Why must it feel so good to be bad? Poets and philosophers have been trying to reconcile this paradox for eons; even the most virtuous among them have pretty much admitted sometimes it’s better to just give in.

Under guest conductor Bramwell Tovey, this past weekend the Houston Symphony let their hair down (after a fashion) by bundling three works that, if not quite first-rank in their own right, together present an appealing evening of orchestral glamour and sensuality, absent any true wickedness.

You know, the friendlier vices.

The main course was Kurt Weill and Bertolt Brecht’s satirical, cabaret-style “sung ballet,” which debuted barely three months after Weill fled Hitler’s rise to power in 1933. After he landed in Paris, fortune smiled on the nearly destitute composer in the form of a wealthy British businessman seeking a showcase for his ballet-dancer wife.

The dancer’s role has since been written out of “Seven Deadly Sins”; rather, it’s been absorbed into the personality of Anna, the narrator and leading lady portrayed here by multifaceted vocalist Storm Large.

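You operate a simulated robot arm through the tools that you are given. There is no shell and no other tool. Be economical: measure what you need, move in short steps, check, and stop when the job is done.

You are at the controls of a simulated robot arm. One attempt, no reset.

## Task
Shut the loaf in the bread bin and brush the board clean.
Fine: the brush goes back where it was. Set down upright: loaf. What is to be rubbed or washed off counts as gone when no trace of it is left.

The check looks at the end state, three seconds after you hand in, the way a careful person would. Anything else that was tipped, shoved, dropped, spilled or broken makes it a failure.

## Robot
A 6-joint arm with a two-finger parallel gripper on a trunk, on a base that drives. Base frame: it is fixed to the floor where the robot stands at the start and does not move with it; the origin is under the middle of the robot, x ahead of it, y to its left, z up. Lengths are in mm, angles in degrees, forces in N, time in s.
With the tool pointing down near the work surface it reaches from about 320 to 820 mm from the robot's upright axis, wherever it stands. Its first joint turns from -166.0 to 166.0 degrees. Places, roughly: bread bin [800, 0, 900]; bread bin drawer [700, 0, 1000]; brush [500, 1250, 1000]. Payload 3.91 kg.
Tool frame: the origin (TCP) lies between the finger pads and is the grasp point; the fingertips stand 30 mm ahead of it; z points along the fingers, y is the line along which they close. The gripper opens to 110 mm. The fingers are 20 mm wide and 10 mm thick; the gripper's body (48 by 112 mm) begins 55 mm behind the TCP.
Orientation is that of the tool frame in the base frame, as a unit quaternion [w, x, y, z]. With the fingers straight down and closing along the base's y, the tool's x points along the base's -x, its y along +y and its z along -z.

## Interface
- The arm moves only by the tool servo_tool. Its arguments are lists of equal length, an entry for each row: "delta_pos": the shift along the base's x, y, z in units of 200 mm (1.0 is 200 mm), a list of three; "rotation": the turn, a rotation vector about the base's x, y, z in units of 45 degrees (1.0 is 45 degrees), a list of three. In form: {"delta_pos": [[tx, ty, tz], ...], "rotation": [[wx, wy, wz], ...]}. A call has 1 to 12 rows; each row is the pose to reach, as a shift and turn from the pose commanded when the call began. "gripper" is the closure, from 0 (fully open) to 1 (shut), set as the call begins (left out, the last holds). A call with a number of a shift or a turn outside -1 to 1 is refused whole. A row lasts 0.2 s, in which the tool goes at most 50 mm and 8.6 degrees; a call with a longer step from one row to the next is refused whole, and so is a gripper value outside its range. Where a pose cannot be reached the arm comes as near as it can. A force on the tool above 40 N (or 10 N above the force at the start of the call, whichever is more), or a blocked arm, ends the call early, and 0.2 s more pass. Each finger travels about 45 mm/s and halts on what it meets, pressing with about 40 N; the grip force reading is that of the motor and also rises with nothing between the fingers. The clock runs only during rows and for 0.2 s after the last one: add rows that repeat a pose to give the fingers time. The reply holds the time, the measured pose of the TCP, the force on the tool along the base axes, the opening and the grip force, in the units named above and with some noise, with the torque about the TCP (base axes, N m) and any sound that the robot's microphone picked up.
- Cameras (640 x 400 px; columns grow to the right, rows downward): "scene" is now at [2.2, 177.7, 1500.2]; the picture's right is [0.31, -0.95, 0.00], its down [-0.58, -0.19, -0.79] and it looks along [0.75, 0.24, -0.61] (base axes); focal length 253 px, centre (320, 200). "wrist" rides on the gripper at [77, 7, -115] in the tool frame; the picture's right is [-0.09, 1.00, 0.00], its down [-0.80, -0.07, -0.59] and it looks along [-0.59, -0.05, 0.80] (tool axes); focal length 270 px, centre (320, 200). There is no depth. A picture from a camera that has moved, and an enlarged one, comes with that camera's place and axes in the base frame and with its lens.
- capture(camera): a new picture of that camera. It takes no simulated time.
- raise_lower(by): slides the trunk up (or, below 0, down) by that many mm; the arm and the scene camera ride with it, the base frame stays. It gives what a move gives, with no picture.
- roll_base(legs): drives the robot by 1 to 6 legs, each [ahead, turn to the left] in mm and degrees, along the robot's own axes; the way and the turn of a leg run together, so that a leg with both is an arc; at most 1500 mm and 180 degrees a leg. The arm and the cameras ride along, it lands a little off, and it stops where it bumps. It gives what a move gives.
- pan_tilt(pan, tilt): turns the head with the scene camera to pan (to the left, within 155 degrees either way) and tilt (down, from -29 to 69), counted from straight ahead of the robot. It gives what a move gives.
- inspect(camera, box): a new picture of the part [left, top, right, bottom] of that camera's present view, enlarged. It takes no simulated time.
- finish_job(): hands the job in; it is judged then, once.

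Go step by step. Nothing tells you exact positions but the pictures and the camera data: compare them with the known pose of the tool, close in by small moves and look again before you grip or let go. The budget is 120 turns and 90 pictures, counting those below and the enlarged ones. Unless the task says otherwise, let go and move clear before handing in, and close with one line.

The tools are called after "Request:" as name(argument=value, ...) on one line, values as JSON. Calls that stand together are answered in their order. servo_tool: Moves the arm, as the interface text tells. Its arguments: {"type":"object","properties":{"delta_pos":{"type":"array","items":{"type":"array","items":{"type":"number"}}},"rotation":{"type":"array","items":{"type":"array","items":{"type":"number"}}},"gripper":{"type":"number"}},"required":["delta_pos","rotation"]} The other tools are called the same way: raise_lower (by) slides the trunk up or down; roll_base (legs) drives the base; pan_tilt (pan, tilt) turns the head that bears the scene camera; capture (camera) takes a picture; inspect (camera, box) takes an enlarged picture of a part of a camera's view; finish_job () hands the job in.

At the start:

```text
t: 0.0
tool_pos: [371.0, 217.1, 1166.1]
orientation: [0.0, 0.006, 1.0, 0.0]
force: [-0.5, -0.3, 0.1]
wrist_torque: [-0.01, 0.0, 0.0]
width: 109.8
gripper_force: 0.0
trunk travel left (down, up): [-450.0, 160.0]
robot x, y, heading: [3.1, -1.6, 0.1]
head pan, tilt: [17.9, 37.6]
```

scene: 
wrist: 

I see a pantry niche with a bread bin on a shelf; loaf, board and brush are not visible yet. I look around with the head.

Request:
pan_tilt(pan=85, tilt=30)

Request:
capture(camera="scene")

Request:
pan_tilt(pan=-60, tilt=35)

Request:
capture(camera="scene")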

Anna is a good girl only partially corrupted by the task before her, which is to travel through seven U.S. cities and earn enough money as a dancer for her family to build a respectable home back in Louisiana. As she does, the artistic and practical sides of her brain maintain a steady debate over whether what she’s doing is right, though any reservations she may have ultimately don’t seem to slow her down.

As Anna’s family, the all-male vocal quartet Hudson Shad quickly makes it plain they’re actually less concerned with her virtue than how much money she can send back home.

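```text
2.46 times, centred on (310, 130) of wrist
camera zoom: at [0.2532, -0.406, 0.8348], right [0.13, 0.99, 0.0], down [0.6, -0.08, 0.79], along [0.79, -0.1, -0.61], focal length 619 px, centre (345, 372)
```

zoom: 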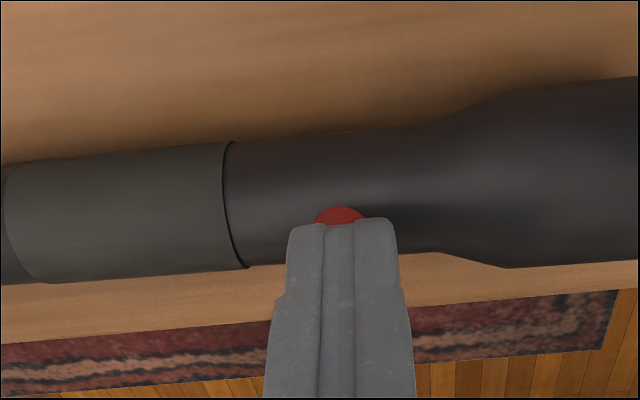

Each sin corresponds to a city (pride, Memphis; anger, L.A.; lust, Boston, etc.) and musically to a popular dance a la tango, foxtrot, or waltz. Weill’s music is expressive and bustling, much like Hollywood film scores at the time, but overall remains a backdrop to the tug-of-war between the two sides of Anna’s personality.

The 1930s had their own set of issues with gluttony and lust, for example, and at times Brecht’s sense of irony seems a little muddled to a modern audience. (I thought so, anyway.) But other times it’s perfectly in sync, like when Large spontaneously updates the nefarious deeds of one “Mr. Big” to Harvey Weinstein. Throughout the performance, the role of Anna fits her exaggerated facial expressions and droll delivery like her black floor-length gown and matching thigh-high boots; sometimes she says as much with her eyes as her lips.

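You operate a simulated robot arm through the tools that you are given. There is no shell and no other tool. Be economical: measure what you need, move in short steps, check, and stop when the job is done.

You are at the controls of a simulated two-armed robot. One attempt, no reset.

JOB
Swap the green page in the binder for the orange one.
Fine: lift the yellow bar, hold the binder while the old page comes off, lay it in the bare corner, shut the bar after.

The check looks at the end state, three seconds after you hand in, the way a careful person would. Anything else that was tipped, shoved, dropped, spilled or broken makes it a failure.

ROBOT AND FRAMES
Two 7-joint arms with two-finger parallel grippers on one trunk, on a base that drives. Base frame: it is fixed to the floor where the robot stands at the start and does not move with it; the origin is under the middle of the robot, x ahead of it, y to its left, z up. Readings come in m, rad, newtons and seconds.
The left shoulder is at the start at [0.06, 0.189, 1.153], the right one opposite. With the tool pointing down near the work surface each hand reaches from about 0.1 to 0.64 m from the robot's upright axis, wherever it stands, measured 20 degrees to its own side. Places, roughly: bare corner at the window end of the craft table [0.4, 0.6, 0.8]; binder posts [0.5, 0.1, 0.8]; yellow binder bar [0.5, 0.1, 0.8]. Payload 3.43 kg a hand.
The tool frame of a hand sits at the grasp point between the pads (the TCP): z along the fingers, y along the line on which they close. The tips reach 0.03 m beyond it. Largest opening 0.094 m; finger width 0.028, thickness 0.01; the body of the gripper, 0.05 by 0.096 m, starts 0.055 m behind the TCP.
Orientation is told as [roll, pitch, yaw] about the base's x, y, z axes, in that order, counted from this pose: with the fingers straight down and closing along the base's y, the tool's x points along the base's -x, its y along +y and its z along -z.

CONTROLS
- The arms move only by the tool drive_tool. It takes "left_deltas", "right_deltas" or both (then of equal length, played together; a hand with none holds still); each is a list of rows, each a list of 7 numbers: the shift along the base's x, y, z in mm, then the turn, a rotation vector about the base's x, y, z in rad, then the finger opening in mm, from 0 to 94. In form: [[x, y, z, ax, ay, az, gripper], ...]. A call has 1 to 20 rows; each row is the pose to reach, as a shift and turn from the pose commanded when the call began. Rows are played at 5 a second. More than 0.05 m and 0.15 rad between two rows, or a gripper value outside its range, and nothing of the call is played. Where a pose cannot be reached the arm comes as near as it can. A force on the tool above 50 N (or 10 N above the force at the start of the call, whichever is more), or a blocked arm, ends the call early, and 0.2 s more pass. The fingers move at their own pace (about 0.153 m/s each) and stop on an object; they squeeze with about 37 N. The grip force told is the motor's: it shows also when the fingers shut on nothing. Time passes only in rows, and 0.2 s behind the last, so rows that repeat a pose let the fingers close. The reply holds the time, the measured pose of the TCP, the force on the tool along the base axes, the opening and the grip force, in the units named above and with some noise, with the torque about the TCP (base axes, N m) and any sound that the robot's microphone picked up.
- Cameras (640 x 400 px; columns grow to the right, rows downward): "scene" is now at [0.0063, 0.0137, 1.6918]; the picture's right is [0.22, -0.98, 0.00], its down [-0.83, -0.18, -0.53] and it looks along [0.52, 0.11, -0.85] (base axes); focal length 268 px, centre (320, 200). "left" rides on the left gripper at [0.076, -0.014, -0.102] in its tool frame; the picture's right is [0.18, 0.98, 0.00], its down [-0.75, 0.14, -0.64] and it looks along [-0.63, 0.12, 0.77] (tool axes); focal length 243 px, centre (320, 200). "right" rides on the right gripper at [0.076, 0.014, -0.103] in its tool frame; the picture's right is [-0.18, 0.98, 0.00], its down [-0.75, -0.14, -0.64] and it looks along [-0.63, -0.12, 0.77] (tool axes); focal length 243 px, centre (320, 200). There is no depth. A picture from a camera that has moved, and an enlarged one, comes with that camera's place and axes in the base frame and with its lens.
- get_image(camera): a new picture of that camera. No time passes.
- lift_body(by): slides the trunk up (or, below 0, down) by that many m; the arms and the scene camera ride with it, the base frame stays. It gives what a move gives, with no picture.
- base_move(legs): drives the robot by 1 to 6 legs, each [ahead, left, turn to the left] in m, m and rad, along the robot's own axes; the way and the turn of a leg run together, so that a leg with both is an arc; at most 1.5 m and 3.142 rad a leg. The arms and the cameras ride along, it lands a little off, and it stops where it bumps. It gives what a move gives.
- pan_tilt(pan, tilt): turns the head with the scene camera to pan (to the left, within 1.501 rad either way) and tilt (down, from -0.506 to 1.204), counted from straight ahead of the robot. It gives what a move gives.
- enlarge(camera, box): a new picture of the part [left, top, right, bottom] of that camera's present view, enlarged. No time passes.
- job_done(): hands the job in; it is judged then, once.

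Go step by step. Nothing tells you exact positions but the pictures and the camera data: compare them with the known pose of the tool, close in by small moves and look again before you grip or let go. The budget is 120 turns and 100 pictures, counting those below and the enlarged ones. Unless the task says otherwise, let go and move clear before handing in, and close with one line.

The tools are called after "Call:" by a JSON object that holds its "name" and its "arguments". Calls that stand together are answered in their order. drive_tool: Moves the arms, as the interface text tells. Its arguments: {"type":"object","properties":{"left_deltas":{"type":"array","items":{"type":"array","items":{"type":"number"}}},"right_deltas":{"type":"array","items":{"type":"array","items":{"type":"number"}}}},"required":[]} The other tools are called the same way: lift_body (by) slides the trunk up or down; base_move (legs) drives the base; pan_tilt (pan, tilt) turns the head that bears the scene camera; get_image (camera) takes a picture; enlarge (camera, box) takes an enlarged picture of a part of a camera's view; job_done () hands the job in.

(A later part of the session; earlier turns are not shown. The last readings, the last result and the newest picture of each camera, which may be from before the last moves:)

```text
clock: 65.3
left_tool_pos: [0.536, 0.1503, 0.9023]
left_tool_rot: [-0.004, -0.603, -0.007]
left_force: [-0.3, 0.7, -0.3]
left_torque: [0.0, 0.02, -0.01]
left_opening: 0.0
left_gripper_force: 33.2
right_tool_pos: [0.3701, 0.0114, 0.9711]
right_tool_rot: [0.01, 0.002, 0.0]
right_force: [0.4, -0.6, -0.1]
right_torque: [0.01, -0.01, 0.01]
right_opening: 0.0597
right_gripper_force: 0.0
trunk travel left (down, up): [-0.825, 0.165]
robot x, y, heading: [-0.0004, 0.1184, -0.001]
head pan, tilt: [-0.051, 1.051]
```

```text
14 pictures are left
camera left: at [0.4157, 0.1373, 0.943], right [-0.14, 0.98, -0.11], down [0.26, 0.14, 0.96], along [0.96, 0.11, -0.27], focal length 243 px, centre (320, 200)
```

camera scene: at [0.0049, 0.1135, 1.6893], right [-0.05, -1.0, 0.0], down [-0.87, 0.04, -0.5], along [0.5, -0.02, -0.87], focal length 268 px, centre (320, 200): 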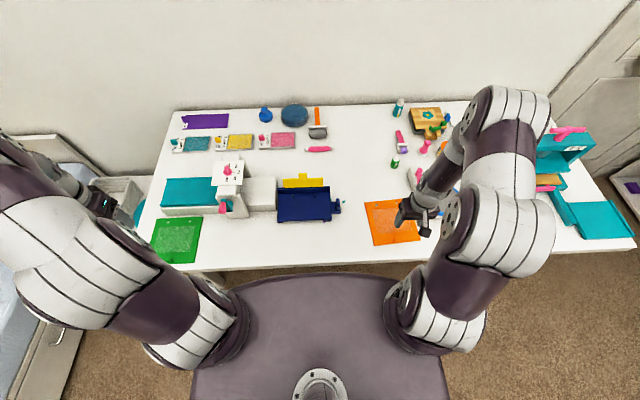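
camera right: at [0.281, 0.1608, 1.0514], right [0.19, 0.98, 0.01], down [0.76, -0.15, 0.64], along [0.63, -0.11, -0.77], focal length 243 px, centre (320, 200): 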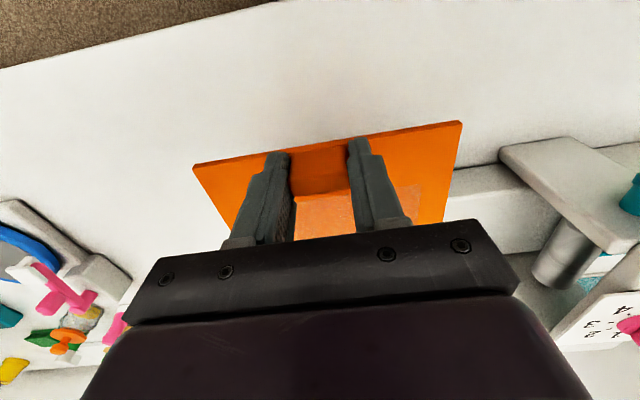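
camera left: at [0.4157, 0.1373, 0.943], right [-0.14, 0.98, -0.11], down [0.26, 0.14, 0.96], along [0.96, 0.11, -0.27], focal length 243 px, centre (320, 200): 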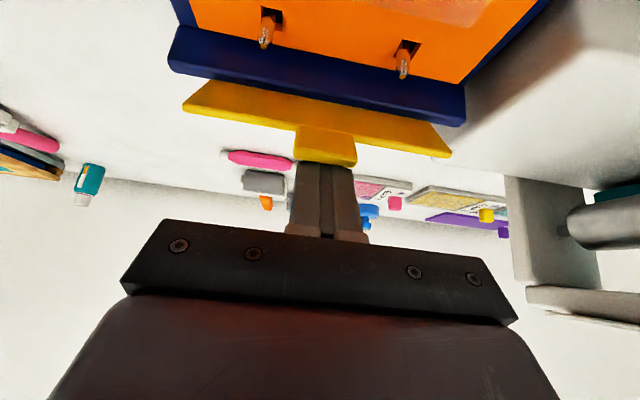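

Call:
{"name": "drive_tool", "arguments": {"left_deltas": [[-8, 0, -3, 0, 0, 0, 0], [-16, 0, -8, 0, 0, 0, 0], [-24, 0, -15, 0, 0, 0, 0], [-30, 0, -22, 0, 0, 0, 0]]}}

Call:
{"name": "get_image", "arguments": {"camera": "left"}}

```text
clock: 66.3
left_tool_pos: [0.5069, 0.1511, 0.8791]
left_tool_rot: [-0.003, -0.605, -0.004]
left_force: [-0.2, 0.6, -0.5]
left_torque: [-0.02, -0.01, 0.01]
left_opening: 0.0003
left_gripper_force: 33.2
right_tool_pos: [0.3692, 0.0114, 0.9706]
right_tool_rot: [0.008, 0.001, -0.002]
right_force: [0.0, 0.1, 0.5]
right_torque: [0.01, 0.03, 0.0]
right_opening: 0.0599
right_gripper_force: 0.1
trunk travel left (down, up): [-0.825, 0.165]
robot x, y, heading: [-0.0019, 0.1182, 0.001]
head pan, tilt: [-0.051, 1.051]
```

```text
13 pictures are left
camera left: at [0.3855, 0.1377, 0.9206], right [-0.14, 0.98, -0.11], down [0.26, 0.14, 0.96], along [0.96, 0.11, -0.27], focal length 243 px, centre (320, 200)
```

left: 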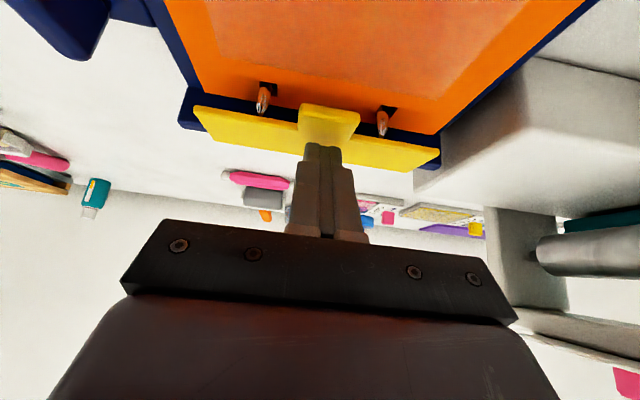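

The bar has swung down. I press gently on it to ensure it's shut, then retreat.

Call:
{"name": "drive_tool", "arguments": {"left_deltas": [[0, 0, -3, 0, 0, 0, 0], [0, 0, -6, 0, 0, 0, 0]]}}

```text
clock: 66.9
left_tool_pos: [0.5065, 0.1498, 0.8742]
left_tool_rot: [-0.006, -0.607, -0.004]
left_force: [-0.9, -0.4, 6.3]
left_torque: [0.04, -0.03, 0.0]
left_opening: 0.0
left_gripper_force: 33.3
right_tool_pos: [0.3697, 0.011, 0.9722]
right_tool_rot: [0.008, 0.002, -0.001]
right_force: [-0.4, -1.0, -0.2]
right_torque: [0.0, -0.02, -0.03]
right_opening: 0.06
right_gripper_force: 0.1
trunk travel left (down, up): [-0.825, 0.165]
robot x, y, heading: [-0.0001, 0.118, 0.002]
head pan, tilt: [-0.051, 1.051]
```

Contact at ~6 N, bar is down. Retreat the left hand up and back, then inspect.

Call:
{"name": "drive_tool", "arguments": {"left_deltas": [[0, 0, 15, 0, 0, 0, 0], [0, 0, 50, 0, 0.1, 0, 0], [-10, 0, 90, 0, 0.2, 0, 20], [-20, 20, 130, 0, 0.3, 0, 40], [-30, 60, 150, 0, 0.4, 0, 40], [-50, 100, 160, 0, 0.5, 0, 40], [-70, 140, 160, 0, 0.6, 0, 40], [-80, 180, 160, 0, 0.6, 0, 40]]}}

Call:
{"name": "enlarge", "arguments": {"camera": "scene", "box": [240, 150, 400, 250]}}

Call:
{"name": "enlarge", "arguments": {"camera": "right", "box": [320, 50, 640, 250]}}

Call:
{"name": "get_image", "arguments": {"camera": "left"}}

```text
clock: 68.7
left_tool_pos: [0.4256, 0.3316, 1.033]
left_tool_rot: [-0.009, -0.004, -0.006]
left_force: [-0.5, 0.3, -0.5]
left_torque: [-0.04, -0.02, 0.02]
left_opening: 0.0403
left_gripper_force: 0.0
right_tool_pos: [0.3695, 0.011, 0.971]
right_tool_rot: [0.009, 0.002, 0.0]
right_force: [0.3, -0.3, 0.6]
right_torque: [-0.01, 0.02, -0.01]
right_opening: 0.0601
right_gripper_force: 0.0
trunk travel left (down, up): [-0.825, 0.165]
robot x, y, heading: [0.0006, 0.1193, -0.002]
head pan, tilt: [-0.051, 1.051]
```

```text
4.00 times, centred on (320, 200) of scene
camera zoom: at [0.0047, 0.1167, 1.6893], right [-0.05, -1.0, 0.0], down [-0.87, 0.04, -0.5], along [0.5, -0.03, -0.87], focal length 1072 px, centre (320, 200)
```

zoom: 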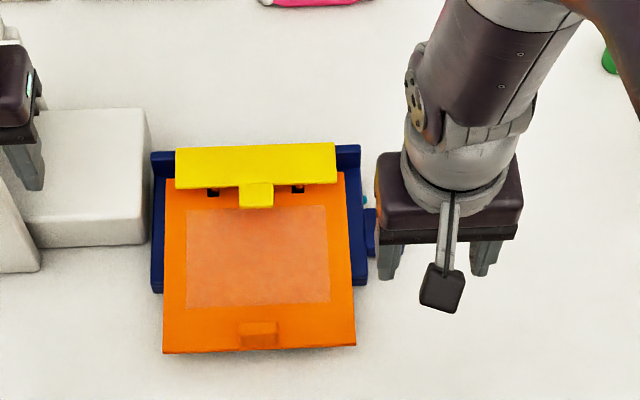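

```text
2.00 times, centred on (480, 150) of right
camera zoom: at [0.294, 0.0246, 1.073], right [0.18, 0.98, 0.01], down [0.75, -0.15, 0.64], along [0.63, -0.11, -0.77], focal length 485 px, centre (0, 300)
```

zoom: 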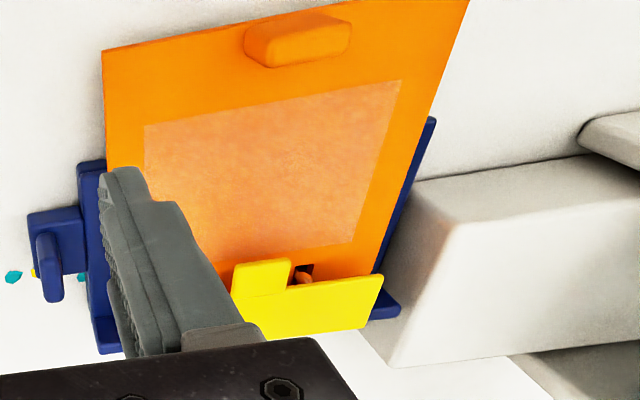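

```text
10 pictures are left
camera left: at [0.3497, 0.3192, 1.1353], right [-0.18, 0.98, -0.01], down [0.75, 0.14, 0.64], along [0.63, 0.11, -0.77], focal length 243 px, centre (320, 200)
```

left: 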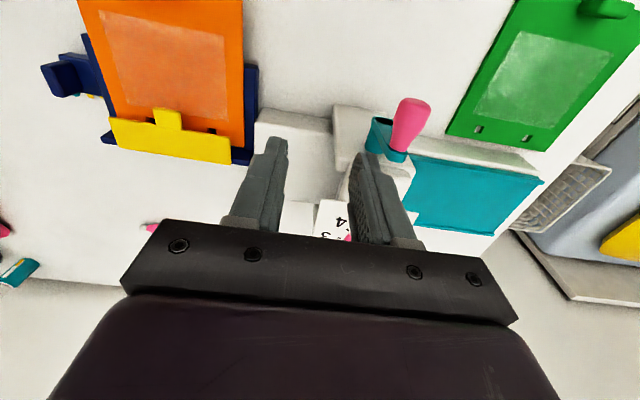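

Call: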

The dynamic singer, who has parlayed a runner-up spot on the mid-2000s CBS reality show “Rock Star: Supernova” into a successful gig as an all-around latter-day chanteuse, refrained from unveiling her full vocal might until Anna’s climactic reconciliation with her family, fulfilling that old showbiz adage to always leave ’em wanting more. After the final curtain, her animated stage exits and re-entrances offered yet another hint that Large could well be keeping her talents on a rather short leash here.

Before intermission, Tovey — whose conducting style nearly belongs to one of the martial arts — led the orchestra through “Le poem de l’extase (The Poem of Ecstasy),” Alexander Scriabin’s 22-minute symphonic exploration of pure sensory pleasure. Dense and immersive, his extended search for a “mystic chord” teases listeners for some time through a series of swells and fades — at times the trumpets seemed to be scouting the way forward for the rest of the ensemble — before finally arriving at a resounding payoff of bells, percussion and orchestral unity.